> [Exercise directions] Reproduce exactly the lines from the one containing "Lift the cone" through the one containing "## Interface", both included, and nothing else.

-- START OF Dataset section --

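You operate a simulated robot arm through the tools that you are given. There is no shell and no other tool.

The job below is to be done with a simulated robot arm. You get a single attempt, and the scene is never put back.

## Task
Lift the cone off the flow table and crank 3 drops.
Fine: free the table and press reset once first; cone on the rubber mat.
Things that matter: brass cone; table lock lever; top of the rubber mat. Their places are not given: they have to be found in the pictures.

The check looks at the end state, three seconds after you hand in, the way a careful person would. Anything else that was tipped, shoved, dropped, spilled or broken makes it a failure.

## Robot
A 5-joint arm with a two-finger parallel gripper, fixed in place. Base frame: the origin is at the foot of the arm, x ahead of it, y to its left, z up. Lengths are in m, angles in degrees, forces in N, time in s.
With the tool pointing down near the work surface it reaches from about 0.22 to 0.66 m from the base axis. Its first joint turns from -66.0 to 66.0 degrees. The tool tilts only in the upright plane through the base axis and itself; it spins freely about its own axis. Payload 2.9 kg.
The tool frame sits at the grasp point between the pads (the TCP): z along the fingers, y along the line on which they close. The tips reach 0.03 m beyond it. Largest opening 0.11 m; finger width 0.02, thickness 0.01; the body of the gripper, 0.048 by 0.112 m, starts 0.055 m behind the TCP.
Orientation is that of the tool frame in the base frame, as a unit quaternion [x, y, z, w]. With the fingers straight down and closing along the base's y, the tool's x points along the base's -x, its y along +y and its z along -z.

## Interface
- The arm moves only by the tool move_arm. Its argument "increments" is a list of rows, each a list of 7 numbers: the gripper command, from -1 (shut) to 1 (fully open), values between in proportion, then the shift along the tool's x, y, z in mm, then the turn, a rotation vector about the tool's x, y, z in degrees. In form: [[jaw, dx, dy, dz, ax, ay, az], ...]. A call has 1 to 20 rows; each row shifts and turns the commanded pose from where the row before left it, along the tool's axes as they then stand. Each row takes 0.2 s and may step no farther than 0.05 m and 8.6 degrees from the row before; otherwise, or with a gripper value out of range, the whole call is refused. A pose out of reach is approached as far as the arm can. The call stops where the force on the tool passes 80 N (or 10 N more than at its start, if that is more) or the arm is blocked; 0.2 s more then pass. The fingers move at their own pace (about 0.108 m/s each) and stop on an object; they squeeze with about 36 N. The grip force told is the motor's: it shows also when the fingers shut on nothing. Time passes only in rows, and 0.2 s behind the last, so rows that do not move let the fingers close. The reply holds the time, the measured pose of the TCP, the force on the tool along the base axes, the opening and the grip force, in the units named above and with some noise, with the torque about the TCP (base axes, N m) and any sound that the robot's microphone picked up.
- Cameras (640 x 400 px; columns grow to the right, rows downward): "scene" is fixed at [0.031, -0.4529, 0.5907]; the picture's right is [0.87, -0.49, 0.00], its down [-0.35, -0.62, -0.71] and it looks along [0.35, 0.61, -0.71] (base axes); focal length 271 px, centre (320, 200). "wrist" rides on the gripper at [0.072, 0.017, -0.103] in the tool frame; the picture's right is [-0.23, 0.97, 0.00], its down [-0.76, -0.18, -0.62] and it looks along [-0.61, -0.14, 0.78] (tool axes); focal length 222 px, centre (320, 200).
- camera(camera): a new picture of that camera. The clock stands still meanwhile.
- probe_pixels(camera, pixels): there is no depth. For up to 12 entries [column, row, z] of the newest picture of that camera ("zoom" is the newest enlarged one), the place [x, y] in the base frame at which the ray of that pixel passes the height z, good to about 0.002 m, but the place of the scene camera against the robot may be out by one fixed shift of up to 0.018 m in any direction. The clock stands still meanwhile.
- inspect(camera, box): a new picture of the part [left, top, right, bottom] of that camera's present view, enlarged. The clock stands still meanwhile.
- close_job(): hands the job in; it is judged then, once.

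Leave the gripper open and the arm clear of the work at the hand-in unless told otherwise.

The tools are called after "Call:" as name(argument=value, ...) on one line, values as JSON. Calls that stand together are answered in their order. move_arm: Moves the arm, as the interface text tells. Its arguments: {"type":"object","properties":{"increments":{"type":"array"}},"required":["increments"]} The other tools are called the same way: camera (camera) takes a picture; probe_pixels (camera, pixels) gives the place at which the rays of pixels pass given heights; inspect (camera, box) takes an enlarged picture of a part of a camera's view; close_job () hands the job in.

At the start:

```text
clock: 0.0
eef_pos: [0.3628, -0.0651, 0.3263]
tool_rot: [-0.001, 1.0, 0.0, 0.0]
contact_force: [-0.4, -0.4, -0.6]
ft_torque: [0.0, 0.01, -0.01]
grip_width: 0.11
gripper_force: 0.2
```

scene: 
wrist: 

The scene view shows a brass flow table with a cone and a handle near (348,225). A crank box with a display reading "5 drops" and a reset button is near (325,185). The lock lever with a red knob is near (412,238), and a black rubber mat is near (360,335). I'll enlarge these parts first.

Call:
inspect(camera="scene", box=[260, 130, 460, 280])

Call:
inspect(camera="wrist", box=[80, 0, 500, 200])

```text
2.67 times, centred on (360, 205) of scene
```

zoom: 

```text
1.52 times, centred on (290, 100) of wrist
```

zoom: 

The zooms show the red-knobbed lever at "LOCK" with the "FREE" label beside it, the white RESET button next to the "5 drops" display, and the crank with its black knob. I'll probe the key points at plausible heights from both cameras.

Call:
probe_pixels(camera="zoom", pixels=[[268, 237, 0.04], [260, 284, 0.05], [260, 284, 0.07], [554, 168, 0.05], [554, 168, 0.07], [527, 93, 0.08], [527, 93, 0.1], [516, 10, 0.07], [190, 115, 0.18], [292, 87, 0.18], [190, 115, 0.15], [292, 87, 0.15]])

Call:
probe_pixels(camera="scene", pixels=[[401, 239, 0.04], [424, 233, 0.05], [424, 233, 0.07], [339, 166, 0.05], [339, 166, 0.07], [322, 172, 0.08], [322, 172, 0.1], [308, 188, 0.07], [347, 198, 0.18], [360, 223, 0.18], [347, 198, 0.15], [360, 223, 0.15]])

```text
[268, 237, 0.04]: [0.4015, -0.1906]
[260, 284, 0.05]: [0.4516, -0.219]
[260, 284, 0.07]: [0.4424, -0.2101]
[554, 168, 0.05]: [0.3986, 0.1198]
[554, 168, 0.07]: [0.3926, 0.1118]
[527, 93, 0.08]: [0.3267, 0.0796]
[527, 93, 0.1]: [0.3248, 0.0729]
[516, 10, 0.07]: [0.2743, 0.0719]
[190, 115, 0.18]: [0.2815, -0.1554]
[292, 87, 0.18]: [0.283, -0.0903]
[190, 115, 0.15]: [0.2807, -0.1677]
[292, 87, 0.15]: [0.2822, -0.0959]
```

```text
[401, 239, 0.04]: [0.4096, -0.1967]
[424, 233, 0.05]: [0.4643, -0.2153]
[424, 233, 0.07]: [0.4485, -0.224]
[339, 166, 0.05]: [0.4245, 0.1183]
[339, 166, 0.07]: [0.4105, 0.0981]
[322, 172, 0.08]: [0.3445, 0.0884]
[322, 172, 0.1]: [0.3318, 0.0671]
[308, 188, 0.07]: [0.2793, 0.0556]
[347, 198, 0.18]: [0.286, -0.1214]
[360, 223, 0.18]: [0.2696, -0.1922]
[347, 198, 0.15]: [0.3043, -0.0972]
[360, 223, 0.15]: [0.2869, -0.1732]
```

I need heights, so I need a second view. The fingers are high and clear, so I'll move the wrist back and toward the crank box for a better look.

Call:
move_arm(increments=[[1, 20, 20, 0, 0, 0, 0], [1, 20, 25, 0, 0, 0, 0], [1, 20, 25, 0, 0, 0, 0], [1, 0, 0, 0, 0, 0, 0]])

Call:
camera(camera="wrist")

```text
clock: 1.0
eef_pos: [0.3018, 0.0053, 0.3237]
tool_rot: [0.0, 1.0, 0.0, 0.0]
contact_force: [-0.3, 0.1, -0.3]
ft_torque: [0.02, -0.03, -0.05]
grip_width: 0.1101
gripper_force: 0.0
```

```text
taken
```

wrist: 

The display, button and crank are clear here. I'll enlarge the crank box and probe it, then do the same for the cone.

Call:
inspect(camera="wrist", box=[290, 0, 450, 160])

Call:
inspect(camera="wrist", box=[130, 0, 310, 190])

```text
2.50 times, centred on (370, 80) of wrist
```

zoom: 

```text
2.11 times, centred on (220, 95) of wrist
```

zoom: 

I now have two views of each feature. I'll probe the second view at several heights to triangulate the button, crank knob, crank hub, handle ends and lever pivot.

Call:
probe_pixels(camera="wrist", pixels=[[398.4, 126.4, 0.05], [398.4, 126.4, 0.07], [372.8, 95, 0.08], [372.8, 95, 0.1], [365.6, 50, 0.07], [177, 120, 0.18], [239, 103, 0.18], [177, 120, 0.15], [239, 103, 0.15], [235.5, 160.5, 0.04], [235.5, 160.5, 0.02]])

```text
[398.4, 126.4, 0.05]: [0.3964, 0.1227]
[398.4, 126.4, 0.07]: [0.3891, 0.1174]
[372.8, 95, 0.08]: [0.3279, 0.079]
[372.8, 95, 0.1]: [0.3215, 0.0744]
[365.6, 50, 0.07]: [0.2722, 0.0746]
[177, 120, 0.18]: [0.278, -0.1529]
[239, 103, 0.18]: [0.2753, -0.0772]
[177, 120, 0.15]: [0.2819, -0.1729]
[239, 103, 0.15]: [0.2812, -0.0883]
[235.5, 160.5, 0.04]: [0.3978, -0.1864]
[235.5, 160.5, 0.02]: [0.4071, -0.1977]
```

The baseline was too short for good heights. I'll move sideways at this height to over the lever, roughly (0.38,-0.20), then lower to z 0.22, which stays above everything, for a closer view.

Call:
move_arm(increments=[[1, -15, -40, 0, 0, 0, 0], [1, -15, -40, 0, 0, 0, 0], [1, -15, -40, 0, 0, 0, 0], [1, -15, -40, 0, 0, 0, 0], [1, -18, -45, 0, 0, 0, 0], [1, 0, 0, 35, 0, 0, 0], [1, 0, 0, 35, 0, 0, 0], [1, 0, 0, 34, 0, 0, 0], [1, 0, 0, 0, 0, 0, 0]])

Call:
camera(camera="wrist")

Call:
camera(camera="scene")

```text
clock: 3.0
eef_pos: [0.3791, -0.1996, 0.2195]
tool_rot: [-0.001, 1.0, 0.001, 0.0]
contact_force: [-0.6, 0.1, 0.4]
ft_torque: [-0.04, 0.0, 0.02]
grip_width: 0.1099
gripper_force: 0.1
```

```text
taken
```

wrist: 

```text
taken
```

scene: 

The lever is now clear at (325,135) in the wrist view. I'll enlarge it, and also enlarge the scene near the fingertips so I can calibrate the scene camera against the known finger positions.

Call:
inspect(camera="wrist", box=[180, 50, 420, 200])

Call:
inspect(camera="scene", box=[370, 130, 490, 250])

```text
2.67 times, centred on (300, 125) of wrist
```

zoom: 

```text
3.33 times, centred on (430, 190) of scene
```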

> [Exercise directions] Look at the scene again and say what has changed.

-- END OF Dataset section --

> [Completed task]
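Lift the cone off the flow table and crank 3 drops.
Fine: free the table and press reset once first; cone on the rubber mat.
Things that matter: brass cone; table lock lever; top of the rubber mat. Their places are not given: they have to be found in the pictures.

The check looks at the end state, three seconds after you hand in, the way a careful person would. Anything else that was tipped, shoved, dropped, spilled or broken makes it a failure.

## Robot
A 5-joint arm with a two-finger parallel gripper, fixed in place. Base frame: the origin is at the foot of the arm, x ahead of it, y to its left, z up. Lengths are in m, angles in degrees, forces in N, time in s.
With the tool pointing down near the work surface it reaches from about 0.22 to 0.66 m from the base axis. Its first joint turns from -66.0 to 66.0 degrees. The tool tilts only in the upright plane through the base axis and itself; it spins freely about its own axis. Payload 2.9 kg.
The tool frame sits at the grasp point between the pads (the TCP): z along the fingers, y along the line on which they close. The tips reach 0.03 m beyond it. Largest opening 0.11 m; finger width 0.02, thickness 0.01; the body of the gripper, 0.048 by 0.112 m, starts 0.055 m behind the TCP.
Orientation is that of the tool frame in the base frame, as a unit quaternion [x, y, z, w]. With the fingers straight down and closing along the base's y, the tool's x points along the base's -x, its y along +y and its z along -z.

## Interface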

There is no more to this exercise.